Oil futures rose Tuesday, with U.S. prices touching highs above $50 for the first time since February, as the Organization of the Petroleum Exporting Countries and its allies reportedly reached an agreement to essentially roll over current production curbs into February, but with Saudi Arabia voluntarily taking on a larger reduction.
OPEC and its Russia-led allies, a group known as OPEC+ will maintain output levels through February, delaying any increase until March, The Wall Street Journal reported, citing officials familiar with negotiations. OPEC+ in December voted to relax curbs by 500,000 barrels a day beginning on Jan. 1 to 7.2 million barrels a day.
Saudi Arabia, however, will carry a greater burden of the oil-output cuts, as Russia and Kazakhstan are allowed to boost production in February by a combined 75,000 barrels a day, Bloomberg reported, citing comments from delegates.
OPEC+ deadlocked Monday over whether to further relax output curbs in February, resulting in further talks Tuesday.
“A proposed unilateral cut by Saudi Arabia from February is a groundbreaking statement that shows the oil giant is not only ready to bite the bullet and keep taps tight, but it also recognizes the short-term demand risk and is ready to protect its export prices by tightening supply,” said Bjornar Tonhaugen, head of oil markets at Rystad Energy, in emailed commentary.
“Compared to the Saudi initiative, Russia seems to be in a different game,” he said. “It’s hard to see a deal where non-compliant Russia increases its output, while by-the-rules player Saudi Arabia makes up for it.”
If the plan is confirmed, and the Saudis cut output, “prices are definitely in for better days in the first quarter of 2021,” said Tonhaugen.
Against that backdrop, West Texas Intermediate crude for February delivery
rose $2.15, or 4.5%, to $49.77 a barrel on the New York Mercantile Exchange after posting a loss of nearly 1.9% Monday.

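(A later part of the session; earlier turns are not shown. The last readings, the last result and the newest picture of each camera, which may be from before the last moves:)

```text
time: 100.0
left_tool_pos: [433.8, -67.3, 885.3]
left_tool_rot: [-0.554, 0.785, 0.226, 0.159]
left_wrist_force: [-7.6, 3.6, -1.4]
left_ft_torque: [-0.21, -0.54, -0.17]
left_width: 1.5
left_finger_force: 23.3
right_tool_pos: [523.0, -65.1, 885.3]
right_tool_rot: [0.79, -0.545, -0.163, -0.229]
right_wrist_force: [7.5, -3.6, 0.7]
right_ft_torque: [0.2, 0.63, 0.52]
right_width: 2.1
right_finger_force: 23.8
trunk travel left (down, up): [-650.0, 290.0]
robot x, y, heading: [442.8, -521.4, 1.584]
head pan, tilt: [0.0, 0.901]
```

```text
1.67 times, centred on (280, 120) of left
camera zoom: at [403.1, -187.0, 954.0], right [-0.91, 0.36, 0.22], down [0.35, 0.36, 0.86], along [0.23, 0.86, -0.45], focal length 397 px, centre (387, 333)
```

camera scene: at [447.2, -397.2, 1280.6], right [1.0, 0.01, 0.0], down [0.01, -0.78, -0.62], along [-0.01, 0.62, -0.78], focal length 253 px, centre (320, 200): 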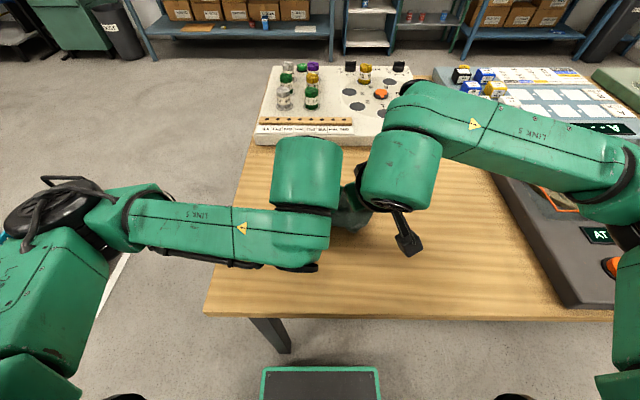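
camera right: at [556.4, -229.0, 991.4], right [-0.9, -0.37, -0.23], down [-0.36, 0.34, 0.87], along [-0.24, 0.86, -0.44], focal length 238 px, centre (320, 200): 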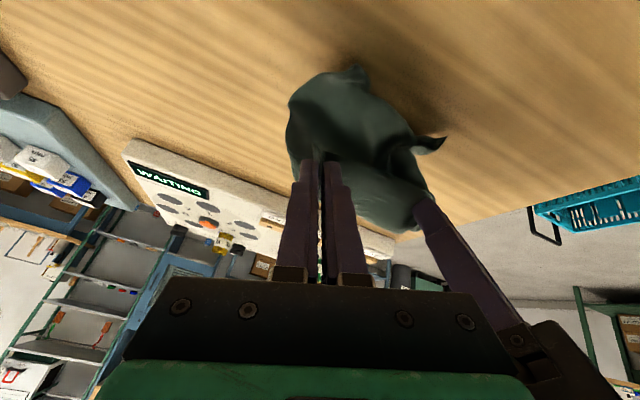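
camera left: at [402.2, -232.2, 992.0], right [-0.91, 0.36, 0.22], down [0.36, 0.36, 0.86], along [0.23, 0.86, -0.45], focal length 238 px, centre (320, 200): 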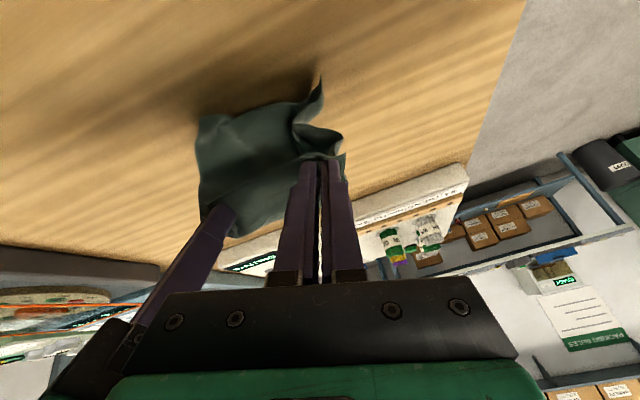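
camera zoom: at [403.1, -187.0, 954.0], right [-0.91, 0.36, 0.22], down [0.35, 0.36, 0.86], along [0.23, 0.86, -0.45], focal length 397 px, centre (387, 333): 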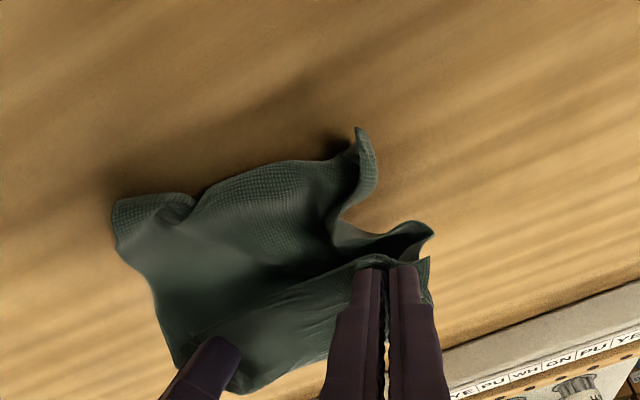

Prices climbed to as high as $50.05, their highest level since February 2020.
March Brent crude
the global benchmark, gained $1.91, or 3.7%, to $53 a barrel on ICE Futures Europe.
Meanwhile, “away from the OPEC+ poker table, the oil market found a helping hand in the Middle East, where tensions are flaring again,” said Tonhaugen.

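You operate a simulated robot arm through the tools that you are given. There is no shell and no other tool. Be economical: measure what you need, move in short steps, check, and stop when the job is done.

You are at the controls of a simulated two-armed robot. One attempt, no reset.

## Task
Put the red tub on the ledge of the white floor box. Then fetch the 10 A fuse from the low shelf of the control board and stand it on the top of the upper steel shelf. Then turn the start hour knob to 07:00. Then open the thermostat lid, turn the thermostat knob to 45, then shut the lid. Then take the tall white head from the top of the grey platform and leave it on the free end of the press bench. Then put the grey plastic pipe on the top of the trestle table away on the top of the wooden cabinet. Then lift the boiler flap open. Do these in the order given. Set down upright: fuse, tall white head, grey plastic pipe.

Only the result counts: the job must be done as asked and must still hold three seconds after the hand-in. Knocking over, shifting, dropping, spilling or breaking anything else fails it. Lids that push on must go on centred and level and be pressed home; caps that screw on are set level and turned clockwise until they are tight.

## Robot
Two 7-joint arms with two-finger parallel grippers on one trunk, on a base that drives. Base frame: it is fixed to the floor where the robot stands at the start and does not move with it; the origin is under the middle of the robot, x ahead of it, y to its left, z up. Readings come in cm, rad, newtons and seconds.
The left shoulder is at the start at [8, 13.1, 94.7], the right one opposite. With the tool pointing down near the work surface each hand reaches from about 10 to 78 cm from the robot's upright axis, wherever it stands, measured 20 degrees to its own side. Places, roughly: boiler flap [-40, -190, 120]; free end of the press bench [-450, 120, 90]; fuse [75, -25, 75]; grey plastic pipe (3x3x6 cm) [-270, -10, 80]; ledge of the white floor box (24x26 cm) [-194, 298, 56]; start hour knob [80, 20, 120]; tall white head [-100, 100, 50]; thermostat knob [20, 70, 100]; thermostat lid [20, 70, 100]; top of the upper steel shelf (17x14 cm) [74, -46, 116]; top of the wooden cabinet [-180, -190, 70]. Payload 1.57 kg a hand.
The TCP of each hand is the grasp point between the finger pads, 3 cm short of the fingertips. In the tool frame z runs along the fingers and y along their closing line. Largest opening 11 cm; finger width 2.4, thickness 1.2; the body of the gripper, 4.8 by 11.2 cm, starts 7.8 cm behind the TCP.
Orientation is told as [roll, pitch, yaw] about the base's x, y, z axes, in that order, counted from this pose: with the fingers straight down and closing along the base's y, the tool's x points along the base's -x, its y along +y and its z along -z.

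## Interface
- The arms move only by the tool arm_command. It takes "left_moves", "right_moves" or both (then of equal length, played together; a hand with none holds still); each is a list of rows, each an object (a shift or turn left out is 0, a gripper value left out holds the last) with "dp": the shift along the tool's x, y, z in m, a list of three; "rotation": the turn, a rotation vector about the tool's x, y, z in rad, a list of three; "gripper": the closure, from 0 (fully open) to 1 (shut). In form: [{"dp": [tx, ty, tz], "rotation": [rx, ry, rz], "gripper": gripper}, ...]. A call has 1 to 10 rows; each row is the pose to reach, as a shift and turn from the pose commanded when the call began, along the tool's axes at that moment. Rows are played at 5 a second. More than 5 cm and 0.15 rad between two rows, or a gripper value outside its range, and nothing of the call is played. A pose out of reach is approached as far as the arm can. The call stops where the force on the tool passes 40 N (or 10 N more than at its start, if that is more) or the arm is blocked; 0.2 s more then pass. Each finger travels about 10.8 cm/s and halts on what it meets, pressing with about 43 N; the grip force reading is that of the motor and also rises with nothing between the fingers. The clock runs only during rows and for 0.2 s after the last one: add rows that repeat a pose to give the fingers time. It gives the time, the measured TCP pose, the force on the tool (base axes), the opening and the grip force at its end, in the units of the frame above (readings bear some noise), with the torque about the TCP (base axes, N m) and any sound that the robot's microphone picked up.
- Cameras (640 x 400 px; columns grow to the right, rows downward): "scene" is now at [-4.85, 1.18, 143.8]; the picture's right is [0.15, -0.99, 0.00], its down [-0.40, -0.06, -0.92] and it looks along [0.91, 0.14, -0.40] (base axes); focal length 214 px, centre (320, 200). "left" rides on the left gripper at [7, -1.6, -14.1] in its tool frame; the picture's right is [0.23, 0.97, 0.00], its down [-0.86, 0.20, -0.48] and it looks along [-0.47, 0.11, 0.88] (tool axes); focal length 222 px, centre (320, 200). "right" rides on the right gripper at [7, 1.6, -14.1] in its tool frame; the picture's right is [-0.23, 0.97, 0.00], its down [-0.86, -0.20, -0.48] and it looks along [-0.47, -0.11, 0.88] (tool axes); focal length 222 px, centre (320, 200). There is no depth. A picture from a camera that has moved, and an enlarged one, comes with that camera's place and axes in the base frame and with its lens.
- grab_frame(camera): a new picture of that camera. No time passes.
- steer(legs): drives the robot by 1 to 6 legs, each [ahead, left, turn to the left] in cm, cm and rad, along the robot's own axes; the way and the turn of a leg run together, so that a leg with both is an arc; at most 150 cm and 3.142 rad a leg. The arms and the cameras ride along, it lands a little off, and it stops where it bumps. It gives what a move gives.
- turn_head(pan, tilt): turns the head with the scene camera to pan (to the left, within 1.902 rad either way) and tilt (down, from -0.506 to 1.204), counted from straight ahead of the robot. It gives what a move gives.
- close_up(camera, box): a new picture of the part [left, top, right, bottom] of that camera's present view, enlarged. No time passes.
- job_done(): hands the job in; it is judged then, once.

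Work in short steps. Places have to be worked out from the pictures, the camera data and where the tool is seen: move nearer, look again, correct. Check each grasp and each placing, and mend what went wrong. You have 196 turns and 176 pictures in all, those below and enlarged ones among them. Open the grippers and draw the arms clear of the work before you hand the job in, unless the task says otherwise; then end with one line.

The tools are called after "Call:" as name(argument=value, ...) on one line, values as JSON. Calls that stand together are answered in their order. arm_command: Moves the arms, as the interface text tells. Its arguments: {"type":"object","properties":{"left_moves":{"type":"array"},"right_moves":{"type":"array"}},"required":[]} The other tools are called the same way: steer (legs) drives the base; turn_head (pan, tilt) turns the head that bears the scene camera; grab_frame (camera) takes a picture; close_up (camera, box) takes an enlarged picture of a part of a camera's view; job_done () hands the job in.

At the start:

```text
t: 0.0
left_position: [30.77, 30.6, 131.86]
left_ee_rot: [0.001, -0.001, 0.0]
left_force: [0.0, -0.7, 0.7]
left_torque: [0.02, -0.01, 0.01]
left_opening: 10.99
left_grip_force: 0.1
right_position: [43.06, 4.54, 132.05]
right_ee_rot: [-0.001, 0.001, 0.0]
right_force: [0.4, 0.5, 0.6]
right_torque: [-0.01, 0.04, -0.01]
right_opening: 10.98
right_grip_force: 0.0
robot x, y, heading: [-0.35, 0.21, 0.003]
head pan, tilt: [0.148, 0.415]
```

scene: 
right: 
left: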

Iran on Monday started enriching uranium up to 20% at an underground facility and seized a South Korean-flagged oil tanker in the Strait of Hormuz.
“Iran seizing a tanker creates, again, instability in the region and questions are raised again over the reliability of the oil transport Gulf sea roads,” Tonhaugen said. “If the situation doesn’t deescalate quickly, oil prices will benefit from the unpredictability.”

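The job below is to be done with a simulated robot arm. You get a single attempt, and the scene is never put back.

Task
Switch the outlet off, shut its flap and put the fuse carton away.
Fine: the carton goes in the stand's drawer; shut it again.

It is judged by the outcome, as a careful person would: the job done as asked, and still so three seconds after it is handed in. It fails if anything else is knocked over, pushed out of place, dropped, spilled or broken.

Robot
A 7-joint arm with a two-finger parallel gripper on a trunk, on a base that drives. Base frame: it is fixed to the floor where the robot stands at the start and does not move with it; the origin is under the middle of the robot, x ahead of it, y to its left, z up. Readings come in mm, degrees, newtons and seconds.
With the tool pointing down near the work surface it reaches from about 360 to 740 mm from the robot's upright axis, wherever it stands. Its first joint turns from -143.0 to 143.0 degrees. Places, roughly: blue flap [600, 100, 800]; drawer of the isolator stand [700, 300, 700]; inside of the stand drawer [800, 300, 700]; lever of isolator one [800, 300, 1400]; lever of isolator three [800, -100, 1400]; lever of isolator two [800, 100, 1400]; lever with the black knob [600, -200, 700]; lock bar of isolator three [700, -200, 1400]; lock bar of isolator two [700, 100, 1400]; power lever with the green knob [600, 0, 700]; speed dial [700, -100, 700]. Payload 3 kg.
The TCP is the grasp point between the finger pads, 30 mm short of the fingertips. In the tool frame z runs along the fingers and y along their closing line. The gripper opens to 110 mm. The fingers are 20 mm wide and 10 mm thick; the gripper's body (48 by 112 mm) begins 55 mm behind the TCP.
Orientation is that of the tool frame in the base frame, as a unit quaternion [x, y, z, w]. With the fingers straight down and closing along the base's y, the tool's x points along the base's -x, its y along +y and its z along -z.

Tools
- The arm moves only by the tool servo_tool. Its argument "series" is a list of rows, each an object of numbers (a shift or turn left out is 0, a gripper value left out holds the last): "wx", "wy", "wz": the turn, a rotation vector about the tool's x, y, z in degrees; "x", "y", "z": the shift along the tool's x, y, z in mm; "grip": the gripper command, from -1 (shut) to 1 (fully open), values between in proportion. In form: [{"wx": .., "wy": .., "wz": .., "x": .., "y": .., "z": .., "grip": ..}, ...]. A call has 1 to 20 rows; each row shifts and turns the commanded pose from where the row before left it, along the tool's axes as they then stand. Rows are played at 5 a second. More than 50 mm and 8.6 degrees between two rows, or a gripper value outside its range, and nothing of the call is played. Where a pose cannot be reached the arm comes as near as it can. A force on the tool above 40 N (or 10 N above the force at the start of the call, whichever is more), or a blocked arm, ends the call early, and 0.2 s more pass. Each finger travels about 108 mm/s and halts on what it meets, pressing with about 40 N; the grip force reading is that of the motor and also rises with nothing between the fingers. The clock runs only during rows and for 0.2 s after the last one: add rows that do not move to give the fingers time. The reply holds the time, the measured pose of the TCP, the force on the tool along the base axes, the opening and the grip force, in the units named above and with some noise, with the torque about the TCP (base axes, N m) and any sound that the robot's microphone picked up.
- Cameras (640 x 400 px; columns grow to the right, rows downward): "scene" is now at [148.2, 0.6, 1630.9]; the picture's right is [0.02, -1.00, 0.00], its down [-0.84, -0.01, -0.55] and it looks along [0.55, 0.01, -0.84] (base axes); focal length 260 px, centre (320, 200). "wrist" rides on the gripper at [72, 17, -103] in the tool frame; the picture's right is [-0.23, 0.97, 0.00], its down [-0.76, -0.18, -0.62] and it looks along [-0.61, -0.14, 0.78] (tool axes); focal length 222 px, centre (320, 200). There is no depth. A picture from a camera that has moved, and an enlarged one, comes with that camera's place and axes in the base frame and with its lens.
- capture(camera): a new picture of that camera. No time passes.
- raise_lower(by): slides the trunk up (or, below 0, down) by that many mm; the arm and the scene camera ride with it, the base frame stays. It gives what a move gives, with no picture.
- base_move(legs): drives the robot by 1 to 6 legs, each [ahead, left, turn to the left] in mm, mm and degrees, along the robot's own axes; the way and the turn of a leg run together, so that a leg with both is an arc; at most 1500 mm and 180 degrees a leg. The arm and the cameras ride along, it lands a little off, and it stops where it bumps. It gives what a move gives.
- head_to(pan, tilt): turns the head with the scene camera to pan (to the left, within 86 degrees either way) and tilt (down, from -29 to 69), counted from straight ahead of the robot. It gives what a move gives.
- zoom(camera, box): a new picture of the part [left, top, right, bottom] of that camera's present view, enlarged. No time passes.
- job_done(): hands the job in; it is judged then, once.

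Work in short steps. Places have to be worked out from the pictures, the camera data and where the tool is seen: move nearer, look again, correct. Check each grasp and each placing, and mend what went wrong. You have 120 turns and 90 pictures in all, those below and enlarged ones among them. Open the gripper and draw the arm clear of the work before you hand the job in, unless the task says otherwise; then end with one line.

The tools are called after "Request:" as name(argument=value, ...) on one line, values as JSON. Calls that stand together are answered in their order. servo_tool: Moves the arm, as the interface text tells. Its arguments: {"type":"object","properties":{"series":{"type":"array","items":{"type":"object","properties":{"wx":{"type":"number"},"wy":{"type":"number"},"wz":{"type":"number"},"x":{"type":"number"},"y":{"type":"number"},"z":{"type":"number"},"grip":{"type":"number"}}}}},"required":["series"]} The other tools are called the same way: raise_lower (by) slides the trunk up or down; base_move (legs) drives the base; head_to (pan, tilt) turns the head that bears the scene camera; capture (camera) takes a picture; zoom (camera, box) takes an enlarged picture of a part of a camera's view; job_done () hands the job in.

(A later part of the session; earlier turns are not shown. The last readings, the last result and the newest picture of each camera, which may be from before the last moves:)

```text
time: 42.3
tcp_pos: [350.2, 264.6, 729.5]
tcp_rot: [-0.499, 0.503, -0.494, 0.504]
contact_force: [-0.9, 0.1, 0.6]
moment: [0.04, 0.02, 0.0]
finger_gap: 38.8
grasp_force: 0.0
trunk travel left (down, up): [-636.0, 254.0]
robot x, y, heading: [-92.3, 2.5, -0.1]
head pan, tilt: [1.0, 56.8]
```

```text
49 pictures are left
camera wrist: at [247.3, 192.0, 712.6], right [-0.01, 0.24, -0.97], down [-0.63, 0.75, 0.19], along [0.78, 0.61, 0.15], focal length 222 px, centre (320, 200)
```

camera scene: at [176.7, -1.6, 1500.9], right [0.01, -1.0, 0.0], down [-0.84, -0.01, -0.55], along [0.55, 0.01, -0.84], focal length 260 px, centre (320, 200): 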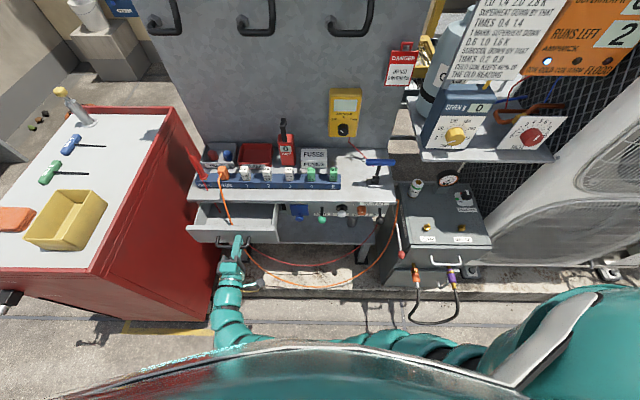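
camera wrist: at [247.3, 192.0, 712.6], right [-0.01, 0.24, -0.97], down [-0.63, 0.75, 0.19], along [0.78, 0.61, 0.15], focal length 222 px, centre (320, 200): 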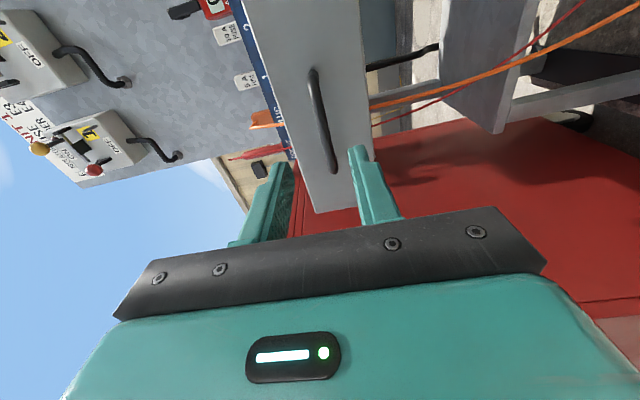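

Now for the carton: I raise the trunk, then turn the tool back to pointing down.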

“Iran’s decision to continue its uranium enrichment program is initially likely to rule out any possibility of U.S. sanctions being lifted in the near future by President-elect [Joe] Biden, meaning that Iran will not return to the export market for now,” wrote analysts at Commerzbank, in a note.
Back on Nymex, prices for petroleum products moved higher along with oil. February gasoline
rose 4% to $1.4284 a gallon and February heating oil
added 3.3% to $1.5105 a gallon.
The Energy Information Administration will release its weekly data on U.S. petroleum supplies on Wednesday. Analysts at IHS Markit forecast a decline of 1.2 million barrels in crude supplies for the week ended Jan. 1. They also expect inventory increases of 1.4 million for gasoline and 2.2 million for distillates.
Natural-gas futures were up strongly Tuesday amid forecasts for some cooler weather in parts of the U.S. that may boost demand for the heating fuel.
February natural gas
rose 4.8% to $2.706 per million British thermal units following a rise of nearly 1.7% on Monday.